Pet Connections

Learning from Source

Kristin Hermann

The best teacher is also a good student. All disciplines regardless of activities are a learning process. Learning to ride which has been called a journey, I call a pilgrimage. When I first started my classical education with horses, I went to one of the first horsemanship schools in the country on Long Island. There I discovered a school in Pittsburgh. It turned out my Grandmother lived in Pittsburgh, so I interviewed for a job.

The owners of the Pittsburgh facility were European, and I got the job. Of course, anyone in the horse world knows if an ambitious young girl shows up at your farm she is likely to get a job! Even better as a “working student” I would slave for free. This couple was formal, I had to call them by their sir names, and I was addressed correctly too. My nickname was not used, I went immediately from Kit to Kristin. Within a week of arrival, I was given a list of books to start reading. I still have those books and recommend them to this day. These books are called the classical texts. On my barns website, I have a reading list mentioning these traditional books: Podhajski, Muesler, Seunig, DeKunffy, and Watjens. I would study these books, underline them and soon I was quoting them when I gave lessons.

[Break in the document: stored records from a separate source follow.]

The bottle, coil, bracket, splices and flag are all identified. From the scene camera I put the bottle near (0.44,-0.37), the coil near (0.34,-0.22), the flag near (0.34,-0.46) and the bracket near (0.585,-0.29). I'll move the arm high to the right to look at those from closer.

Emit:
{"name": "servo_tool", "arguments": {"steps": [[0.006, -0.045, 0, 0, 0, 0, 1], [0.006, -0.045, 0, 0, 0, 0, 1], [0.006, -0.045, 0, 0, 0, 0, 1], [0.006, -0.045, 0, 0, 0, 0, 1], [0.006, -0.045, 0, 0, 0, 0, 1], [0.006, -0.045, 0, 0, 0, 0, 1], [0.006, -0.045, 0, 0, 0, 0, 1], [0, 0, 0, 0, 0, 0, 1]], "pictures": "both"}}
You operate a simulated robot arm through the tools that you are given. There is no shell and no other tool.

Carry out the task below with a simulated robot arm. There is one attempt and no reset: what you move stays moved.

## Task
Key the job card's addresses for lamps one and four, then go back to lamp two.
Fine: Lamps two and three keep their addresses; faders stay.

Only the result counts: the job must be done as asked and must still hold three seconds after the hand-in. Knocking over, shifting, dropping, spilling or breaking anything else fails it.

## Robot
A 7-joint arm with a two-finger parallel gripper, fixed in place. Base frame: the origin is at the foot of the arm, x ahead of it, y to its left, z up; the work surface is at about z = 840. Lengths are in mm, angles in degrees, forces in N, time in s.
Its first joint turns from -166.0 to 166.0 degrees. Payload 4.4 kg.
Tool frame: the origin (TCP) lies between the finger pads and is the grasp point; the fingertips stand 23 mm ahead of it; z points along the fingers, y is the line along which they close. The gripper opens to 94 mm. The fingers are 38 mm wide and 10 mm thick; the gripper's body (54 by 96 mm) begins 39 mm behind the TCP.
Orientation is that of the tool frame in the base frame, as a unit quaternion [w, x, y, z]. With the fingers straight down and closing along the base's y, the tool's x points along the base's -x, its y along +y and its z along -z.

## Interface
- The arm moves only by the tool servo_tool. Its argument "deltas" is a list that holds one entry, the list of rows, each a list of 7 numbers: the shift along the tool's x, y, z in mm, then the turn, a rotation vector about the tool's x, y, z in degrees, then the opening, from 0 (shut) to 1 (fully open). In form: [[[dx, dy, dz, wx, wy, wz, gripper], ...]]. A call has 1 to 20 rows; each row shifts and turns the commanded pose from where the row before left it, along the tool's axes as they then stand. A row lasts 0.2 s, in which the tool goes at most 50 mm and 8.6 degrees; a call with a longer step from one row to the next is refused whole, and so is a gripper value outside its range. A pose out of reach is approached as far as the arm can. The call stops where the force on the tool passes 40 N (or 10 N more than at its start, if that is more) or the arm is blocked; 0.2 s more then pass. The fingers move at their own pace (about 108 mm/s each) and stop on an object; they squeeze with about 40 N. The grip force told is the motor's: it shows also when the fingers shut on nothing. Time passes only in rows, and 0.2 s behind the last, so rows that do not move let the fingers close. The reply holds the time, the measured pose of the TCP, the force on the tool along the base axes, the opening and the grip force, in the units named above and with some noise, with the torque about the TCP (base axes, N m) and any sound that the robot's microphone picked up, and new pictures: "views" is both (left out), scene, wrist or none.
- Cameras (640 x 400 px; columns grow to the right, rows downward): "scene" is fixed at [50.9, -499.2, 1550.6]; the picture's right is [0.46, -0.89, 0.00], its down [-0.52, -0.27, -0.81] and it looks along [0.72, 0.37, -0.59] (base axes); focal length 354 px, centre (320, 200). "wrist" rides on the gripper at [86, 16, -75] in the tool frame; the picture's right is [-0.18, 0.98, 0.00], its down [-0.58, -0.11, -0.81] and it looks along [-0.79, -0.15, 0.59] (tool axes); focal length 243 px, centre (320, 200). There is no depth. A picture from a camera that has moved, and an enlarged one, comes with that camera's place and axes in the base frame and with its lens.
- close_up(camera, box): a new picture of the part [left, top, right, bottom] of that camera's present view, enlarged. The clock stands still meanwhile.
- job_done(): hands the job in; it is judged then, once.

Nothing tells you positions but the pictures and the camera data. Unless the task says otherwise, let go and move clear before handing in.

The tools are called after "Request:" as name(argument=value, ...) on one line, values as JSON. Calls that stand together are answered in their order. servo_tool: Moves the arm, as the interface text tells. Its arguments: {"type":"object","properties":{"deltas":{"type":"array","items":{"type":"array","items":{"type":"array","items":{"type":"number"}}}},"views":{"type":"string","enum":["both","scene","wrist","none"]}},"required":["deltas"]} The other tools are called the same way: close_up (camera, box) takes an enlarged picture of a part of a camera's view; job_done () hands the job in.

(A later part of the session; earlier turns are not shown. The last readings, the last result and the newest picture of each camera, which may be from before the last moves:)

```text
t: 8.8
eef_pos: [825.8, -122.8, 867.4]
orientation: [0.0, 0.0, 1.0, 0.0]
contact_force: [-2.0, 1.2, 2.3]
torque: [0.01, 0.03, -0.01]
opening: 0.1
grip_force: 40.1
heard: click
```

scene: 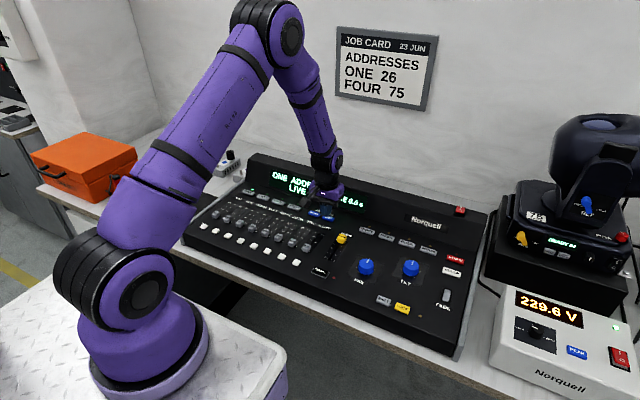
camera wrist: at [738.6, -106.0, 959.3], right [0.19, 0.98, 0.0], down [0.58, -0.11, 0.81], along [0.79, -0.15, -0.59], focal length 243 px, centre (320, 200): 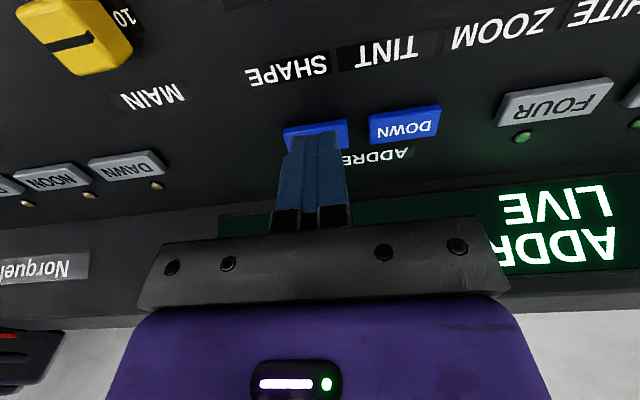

Recently, I was riding at my facility (fast forward forty years) and a woman was lunging a horse she was leasing. The reins were wrapped around the stirrup irons, and a halter was over the bridle twisting the bit up into his cheek, she was utterly clueless to the fact that the horses head and neck were constrained preventing stretching or him using his neck for balance. I rarely offer advice less I am asked, but it was apparent the horse was not comfortable. I said something. And her reply was, “Oh, I have been watching professional Youtube videos, and this is how they said to lunge a horse.” Wow, I was thinking. So I dismounted and showed her how to lunge by twisting the reins under the horse’s neck and using the lunge line over the horse’s poll for stretching so he could extend and use his head and neck for balance.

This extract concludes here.